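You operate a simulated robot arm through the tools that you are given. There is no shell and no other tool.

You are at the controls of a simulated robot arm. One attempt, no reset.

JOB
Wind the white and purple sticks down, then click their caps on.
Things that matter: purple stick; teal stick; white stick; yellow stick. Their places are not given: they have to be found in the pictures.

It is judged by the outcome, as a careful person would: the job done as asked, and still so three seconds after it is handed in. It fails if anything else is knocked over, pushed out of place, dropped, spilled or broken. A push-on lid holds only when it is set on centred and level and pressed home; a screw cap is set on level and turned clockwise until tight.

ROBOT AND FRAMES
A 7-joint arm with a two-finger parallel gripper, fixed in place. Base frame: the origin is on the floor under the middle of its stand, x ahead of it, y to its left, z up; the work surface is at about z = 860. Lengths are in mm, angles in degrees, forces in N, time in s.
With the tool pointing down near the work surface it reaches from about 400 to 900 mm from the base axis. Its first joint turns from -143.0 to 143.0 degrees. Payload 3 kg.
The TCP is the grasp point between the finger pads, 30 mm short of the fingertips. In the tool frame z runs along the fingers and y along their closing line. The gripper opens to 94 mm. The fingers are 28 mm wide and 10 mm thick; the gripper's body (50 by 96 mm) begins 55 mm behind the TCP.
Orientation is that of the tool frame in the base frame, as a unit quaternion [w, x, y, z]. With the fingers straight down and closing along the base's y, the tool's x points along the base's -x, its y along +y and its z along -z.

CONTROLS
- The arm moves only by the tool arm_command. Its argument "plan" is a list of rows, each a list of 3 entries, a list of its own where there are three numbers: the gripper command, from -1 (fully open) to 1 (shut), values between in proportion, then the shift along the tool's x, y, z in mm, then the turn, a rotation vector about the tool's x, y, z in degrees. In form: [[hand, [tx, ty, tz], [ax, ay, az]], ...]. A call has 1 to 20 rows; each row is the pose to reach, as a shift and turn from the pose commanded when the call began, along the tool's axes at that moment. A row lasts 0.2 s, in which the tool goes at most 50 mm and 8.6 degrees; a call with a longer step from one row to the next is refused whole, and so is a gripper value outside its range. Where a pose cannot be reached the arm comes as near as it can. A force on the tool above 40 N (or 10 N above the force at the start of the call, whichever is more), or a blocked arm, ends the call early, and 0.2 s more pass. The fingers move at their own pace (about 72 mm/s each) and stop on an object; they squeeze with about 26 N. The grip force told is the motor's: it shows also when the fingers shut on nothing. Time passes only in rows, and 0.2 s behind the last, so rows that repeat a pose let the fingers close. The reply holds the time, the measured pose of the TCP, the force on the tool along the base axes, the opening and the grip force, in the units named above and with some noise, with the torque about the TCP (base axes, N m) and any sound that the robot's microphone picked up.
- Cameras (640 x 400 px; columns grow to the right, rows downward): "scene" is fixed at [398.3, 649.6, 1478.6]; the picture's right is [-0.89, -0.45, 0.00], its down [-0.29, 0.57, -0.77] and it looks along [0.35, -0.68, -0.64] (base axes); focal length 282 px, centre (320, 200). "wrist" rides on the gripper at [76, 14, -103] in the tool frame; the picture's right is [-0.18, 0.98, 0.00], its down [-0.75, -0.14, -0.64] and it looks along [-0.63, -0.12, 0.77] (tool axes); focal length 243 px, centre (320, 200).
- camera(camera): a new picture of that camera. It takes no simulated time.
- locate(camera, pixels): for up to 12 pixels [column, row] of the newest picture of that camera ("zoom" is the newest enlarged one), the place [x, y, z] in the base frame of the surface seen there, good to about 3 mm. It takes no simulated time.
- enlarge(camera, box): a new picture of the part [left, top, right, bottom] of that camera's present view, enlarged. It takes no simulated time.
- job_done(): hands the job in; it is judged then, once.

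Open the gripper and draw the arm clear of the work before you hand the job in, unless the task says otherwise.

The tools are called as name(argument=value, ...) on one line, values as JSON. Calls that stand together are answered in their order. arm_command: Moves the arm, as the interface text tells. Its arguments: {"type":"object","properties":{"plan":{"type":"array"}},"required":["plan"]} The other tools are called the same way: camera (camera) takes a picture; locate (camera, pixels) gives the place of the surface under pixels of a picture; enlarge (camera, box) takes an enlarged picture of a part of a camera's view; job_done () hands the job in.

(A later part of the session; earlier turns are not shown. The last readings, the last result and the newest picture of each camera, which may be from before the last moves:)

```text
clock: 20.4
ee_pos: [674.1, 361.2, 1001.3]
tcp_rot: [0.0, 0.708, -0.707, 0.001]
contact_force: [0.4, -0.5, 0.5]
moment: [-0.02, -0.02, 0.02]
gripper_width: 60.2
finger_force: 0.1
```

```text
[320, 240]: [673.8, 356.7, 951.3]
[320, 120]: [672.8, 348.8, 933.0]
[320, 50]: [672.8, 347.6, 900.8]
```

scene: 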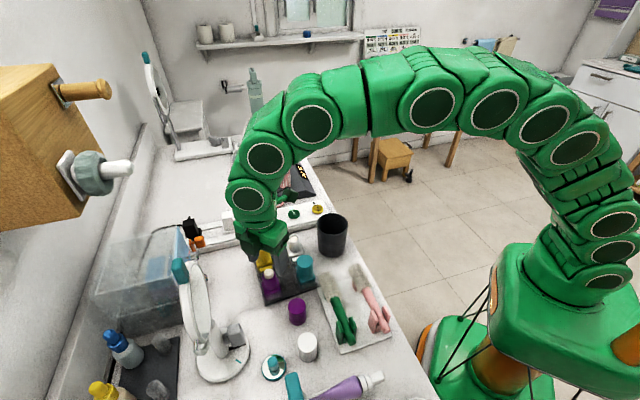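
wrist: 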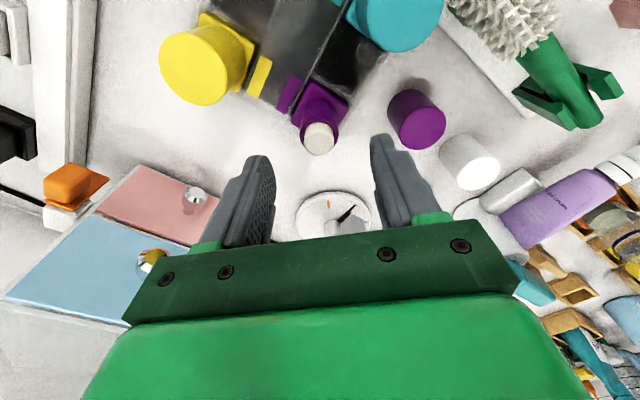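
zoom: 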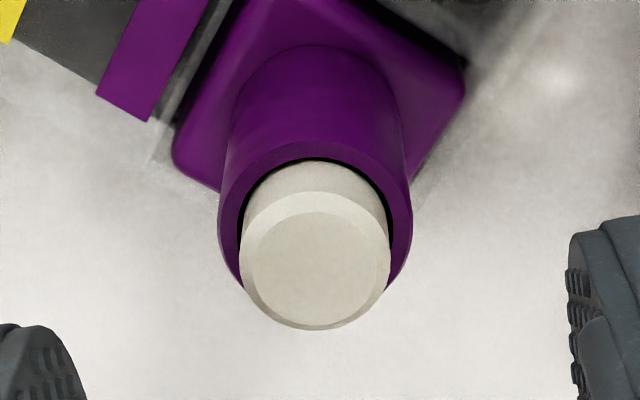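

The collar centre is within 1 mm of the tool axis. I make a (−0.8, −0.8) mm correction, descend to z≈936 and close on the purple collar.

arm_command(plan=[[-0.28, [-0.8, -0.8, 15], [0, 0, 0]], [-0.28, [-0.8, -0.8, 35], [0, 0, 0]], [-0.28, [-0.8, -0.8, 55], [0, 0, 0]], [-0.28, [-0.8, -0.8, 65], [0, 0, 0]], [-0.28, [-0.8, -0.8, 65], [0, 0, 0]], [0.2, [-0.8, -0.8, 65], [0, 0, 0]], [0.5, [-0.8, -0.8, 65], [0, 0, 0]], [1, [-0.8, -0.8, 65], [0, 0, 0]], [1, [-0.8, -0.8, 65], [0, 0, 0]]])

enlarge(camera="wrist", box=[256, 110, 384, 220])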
※ ※ ※
* STATED PROBLEM 1
Transcribe the document passage beginning at "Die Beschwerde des". Stop after "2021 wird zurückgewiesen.".
* STATED PROBLEM 2
Continue the document passage that opens with "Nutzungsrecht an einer".

* DOCUMENT PASSAGE
※ ※ ※
Nutzungsrecht an einer im Eigentum eines Landes stehenden Kapelle


Tenor

Die Beschwerde des Klägers gegen die Nichtzulassung der Revision in dem Urteil des Verwaltungsgerichtshofs [X.] vom 17. August 2021 wird zurückgewiesen.

Der Kläger trägt die Kosten des Beschwerdeverfahrens einschließlich der außergerichtlichen Kosten der Beigeladenen.

Der Wert des Streitgegenstandes wird für das Beschwerdeverfahren auf 5 000 € festgesetzt.

Gründe

I

1

Der Kläger, eine gemeinnützige Bürgerrechtsorganisation, begehrt die Nutzung einer im Eigentum des beklagten Landes stehenden Kapelle aus dem 13. Jahrhundert. An dem Gebäude besteht auf der Grundlage eines mit dem Rechtsvorgänger des Beklagten geschlossenen Übereinkommens aus dem [X.] ein Nutzungsrecht der [X.] "vorbehaltlich jederzeitigen Widerrufs (...) zur Vornahme von kirchlichen Handlungen". Einen Antrag des [X.] auf Erteilung der Erlaubnis zur Nutzung der Kapelle für eine Vortragsveranstaltung zu dem Thema der Trennung von Kirche und Staat lehnte der Beklagte unter Hinweis auf das Übereinkommen ab. Die nach Verstreichen des vorgesehenen Veranstaltungstermins erhobene Fortsetzungsfeststellungsklage hat in den Vorinstanzen keinen Erfolg gehabt. Der Verwaltungsgerichtshof hat ausgeführt, mangels einer Widmung und/oder Indienststellung der Kapelle zugunsten der Allgemeinheit oder eines Personenkreises, dem der Kläger zugehörig sei, fehle es an einer Anspruchsgrundlage für die Nutzungsüberlassung oder eine ermessensfehlerfreie Entscheidung hierüber. Ein entsprechender Anspruch folge auch weder aus dem allgemeinen Gleichheitsgrundsatz (Art. 3 Abs. 1 GG) im Hinblick auf die Vergabepraxis des Beklagten noch aus den Grundrechten der Weltanschauungsfreiheit (Art. 4 Abs. 1 GG), der Meinungsfreiheit (Art. 5 Abs. 1 GG) oder der Versammlungsfreiheit (Art. 8 Abs. 1 GG). Die Revision gegen das Berufungsurteil hat der Verwaltungsgerichtshof nicht zugelassen.
※ ※ ※
* FINAL ANSWER 1
Die Beschwerde des Klägers gegen die Nichtzulassung der Revision in dem Urteil des Verwaltungsgerichtshofs [X.] vom 17. August 2021 wird zurückgewiesen.

* FINAL ANSWER 2
II

2

Die Beschwerde des [X.] gegen die Nichtzulassung der Revision hat keinen Erfolg. Die Revision ist nicht wegen der allein geltend gemachten Divergenz gemäß § 132 Abs. 2 Nr. 2 VwGO zuzulassen. Dieser Zulassungsgrund setzt voraus, dass die Entscheidung der Vorinstanz auf einem abstrakten Rechtssatz beruht, der im Widerspruch zu einem Rechtssatz steht, den das [X.], der Gemeinsame Senat der obersten Gerichtshöfe des [X.] oder das [X.]verfassungsgericht in Anwendung derselben Rechtsvorschrift aufgestellt hat. Zwischen den Gerichten muss ein prinzipieller Auffassungsunterschied über den Bedeutungsgehalt einer bestimmten Rechtsvorschrift oder eines Rechtsgrundsatzes bestehen. Die Behauptung einer fehlerhaften oder unterbliebenen Anwendung von Rechtssätzen, die eines der genannten divergenzfähigen Gerichte aufgestellt hat, genügt den Zulässigkeitsanforderungen einer [X.] dagegen nicht (stRspr, vgl. BVerwG, Beschluss vom 21. Dezember 2017 - 6 [X.] - NVwZ 2018, 496 Rn. 4 m.w.N.).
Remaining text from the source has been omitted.